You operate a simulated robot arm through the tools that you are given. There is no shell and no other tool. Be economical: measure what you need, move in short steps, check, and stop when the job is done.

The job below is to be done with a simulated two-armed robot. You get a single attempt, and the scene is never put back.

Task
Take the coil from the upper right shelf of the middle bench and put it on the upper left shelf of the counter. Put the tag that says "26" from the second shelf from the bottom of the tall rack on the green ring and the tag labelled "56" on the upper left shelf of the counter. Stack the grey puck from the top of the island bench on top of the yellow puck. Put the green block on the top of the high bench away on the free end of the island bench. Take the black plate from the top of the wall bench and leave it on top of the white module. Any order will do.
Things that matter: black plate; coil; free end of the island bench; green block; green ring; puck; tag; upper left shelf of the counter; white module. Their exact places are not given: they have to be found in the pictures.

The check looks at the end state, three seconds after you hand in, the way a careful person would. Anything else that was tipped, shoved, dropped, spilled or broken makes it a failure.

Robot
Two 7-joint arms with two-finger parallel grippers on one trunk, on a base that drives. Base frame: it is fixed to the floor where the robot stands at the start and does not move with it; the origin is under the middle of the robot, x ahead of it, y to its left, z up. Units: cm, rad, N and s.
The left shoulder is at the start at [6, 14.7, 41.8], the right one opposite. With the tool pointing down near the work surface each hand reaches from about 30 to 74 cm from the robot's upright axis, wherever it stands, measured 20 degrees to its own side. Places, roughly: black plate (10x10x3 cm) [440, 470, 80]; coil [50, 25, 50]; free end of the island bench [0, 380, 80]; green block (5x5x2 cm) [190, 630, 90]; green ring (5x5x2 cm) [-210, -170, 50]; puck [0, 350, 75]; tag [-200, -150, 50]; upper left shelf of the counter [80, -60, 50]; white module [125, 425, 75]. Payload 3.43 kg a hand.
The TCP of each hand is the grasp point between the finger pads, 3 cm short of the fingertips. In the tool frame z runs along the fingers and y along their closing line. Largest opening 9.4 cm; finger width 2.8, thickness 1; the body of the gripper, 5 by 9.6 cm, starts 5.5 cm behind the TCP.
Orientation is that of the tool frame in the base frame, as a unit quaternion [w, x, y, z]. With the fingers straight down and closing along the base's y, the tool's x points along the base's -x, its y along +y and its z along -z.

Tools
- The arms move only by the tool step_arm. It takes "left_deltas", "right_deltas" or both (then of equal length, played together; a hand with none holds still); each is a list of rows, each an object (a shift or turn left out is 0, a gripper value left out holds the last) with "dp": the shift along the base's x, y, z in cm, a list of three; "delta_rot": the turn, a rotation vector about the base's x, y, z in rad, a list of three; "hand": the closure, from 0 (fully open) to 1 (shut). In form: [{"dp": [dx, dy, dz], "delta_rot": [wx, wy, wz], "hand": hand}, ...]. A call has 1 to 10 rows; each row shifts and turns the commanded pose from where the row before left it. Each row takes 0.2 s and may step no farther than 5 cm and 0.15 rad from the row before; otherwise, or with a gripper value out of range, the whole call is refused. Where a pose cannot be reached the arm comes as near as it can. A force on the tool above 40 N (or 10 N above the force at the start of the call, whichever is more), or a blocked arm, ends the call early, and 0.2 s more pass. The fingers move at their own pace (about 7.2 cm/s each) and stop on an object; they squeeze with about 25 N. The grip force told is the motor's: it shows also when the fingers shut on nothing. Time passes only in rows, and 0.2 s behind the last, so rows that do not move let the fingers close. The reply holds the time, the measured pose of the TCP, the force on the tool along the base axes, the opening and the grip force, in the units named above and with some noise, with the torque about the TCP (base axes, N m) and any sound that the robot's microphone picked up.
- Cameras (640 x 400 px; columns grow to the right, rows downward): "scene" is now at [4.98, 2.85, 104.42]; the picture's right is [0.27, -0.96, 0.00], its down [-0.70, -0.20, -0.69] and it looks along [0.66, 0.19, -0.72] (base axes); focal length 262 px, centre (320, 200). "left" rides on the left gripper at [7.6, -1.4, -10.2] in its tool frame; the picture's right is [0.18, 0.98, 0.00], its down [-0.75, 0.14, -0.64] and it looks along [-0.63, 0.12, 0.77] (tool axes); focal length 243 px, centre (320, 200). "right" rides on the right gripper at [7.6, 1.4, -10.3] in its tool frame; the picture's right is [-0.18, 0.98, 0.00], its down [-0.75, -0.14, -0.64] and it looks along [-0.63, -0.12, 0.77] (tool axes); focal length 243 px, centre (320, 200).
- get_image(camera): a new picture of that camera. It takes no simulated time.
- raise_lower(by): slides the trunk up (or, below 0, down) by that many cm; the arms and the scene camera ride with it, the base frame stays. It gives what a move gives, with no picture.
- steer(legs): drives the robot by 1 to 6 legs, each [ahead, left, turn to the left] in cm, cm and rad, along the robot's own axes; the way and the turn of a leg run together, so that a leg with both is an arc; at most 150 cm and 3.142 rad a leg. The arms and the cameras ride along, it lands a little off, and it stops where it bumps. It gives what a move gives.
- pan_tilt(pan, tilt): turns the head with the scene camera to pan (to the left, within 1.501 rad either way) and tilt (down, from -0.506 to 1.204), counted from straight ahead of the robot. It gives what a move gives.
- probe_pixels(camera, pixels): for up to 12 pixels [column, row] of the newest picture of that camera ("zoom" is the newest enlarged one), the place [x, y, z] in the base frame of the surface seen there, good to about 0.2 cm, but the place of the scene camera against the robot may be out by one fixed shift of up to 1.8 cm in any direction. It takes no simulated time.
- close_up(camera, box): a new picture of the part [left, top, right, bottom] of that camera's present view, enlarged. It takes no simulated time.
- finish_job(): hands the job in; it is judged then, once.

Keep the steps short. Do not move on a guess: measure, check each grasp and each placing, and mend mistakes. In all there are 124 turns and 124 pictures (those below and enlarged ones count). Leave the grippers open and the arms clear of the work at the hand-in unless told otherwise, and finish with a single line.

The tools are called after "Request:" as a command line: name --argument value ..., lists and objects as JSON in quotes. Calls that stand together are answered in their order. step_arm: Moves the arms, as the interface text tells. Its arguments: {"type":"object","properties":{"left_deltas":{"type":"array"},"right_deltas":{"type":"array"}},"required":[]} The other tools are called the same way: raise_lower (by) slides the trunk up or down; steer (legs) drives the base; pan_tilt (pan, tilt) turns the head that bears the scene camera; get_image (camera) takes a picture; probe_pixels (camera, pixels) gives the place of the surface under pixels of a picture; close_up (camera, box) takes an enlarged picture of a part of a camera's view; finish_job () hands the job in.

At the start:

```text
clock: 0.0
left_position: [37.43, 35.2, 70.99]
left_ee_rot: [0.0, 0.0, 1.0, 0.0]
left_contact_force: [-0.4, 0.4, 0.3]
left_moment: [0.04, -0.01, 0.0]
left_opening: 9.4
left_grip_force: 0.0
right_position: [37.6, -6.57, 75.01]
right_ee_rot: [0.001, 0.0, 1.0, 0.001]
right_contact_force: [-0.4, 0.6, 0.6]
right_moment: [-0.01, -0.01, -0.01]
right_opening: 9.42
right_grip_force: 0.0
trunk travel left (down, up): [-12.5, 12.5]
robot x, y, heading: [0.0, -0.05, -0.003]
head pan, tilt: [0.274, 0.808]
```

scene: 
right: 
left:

###

Your answer should be a single number: the count of lines holding the word "given".

2